Der von einem Träger der Jugendhilfe eingestellte Mann hatte vom 3. März bis 19. Mai Zugang zu dem Jungen, wie der Leiter des Jugendamts Ludwigshafen, Heinz-Jürgen May, mitteilte. Er war im Schichtdienst als einer von zwei Betreuern mit psychologischer Ausbildung eingesetzt, daneben waren noch fünf pädagogische Betreuer im Einsatz. Nach Mays Angaben war der Mann in der Regel nicht allein mit dem Jungen. 

Der heute 13-Jährige hatte nach Angaben des Mainzer Innenministeriums versucht, im Dezember vergangenen Jahres einen Sprengsatz in der Nähe des Weihnachtsmarkts von Ludwigshafen abzulegen. Er wurde danach zunächst in eine geschlossene Einrichtung gebracht. Seit dem 5. April befindet er sich in Obhut des Jugendhilfe-Trägers an einem sicheren Ort außerhalb von Ludwigshafen.

Mit dem Jugendhilfe-Träger arbeite das Jugendamt seit 2012 vertrauensvoll zusammen, sagte der Jugendamtsleiter. Die Stadt will daran festhalten. Zusammen mit der Ludwigshafener Jugenddezernetin Cornelia Reifenberg (CDU) wies May darauf hin, dass der Mann sofort entlassen worden sei. „Aus unserer Sicht wurde damit die Situation bereinigt“, sagte Reifenberg.

Bei der Einstellung von Betreuern wird ein erweitertes polizeiliches Führungszeugnis verlangt.
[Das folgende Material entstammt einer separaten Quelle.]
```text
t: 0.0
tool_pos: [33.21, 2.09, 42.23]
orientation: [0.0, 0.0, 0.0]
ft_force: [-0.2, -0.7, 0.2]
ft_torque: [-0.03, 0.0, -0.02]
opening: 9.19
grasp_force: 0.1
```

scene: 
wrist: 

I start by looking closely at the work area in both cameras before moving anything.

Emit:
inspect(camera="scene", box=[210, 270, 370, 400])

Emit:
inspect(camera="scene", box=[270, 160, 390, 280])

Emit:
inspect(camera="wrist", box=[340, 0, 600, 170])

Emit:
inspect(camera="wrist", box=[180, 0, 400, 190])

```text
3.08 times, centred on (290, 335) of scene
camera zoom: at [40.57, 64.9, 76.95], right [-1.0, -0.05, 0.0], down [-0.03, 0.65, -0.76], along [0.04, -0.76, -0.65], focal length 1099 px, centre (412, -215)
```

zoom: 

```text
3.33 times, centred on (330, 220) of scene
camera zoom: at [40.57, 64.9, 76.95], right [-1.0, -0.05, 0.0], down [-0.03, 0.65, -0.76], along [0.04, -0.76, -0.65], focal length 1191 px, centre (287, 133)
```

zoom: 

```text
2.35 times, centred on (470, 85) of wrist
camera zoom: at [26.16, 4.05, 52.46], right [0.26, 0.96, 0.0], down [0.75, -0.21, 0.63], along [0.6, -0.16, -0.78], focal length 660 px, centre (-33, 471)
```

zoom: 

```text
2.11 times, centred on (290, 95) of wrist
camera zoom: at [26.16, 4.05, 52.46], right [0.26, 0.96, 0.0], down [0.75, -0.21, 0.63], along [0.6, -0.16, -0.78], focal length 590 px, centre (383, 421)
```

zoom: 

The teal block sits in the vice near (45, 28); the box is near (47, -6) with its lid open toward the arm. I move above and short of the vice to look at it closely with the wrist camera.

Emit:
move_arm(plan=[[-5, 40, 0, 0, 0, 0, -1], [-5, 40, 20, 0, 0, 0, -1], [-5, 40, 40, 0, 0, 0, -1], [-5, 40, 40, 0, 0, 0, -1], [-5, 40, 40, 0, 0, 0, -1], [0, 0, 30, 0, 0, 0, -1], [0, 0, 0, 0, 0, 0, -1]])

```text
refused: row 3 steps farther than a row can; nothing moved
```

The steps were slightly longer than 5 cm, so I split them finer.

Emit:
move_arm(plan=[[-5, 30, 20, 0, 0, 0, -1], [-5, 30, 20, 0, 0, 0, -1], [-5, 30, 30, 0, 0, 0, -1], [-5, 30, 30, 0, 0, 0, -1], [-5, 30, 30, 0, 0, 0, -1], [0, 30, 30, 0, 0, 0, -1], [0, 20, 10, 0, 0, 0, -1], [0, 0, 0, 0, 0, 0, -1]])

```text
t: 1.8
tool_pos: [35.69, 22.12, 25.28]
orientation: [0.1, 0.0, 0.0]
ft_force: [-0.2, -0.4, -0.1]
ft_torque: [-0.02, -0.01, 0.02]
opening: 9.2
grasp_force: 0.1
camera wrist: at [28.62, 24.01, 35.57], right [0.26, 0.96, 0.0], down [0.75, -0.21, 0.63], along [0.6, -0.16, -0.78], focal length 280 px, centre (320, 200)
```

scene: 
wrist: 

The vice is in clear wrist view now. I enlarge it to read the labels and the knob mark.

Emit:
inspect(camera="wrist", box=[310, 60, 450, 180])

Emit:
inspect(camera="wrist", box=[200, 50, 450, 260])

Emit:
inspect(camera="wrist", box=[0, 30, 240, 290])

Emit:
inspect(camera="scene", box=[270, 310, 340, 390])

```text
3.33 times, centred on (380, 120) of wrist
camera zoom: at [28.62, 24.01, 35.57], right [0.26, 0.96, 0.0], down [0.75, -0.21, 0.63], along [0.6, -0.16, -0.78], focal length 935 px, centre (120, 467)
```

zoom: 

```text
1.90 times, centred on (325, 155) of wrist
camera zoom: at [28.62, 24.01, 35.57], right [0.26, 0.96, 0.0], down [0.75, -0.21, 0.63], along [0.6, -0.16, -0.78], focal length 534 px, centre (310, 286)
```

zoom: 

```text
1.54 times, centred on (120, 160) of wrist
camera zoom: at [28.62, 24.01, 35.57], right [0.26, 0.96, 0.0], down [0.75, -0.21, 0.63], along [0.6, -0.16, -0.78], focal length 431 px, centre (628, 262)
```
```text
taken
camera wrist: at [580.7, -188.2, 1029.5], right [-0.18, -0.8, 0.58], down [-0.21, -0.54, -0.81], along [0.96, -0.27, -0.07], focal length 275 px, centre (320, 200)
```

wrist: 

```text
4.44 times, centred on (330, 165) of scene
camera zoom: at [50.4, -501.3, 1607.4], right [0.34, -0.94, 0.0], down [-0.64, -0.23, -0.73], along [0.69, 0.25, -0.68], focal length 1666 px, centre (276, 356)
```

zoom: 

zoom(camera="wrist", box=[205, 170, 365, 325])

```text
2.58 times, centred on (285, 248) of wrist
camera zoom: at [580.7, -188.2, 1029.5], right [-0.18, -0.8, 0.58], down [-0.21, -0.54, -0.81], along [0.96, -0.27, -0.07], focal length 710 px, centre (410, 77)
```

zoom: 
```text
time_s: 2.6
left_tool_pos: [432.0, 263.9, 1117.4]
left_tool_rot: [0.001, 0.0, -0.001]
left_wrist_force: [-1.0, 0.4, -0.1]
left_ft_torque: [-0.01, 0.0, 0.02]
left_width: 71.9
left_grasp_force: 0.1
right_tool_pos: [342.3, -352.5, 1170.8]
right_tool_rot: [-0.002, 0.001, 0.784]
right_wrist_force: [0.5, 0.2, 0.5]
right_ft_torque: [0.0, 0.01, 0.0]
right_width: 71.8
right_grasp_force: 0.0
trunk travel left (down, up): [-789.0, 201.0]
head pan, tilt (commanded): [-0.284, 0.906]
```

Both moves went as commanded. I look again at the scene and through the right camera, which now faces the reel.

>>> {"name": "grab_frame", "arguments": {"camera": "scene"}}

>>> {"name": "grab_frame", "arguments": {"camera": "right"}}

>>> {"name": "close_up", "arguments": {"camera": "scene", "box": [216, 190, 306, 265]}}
Im Unterschied zu anderen Berufsgruppen gibt es keine gesetzliche Bestimmung für eine Sicherheitsüberprüfung. Diese sei dann am 7. April nach Überlegungen beim Jugendamt und dem LKA zusätzlich beschlossen worden; dazu müssen die Betroffenen ihre Einwilligung erklären. Die Unterlagen dafür lagen dem LKA nach Angaben ihres Präsidenten am 26. April vor.

Die CDU-Landtagsfraktion warf der Landesregierung und vor allem den Ministerien für Inneres und Integration vor, sie hätten die Stadt viel zu lange alleingelassen. Das habe sich schon bei der Suche nach einer angemessenen Einrichtung gezeigt. Es gebe ein Kompetenzwirrwar zwischen Integrationsministerin Anne Spiegel (Grüne) und Innenminister Roger Lewentz (SPD), kritisierte der Vizevorsitzende der Fraktion, Christian Baldauf. Die AfD-Fraktion forderte den Rücktritt von Jugend- und Integrationsminsterin Spiegel. Der Fall zeige, dass das Ministerium „in allen sicherheitsrelevanten Bereichen völlig überfordert ist“, erklärte Fraktionsvize Joachim Paul.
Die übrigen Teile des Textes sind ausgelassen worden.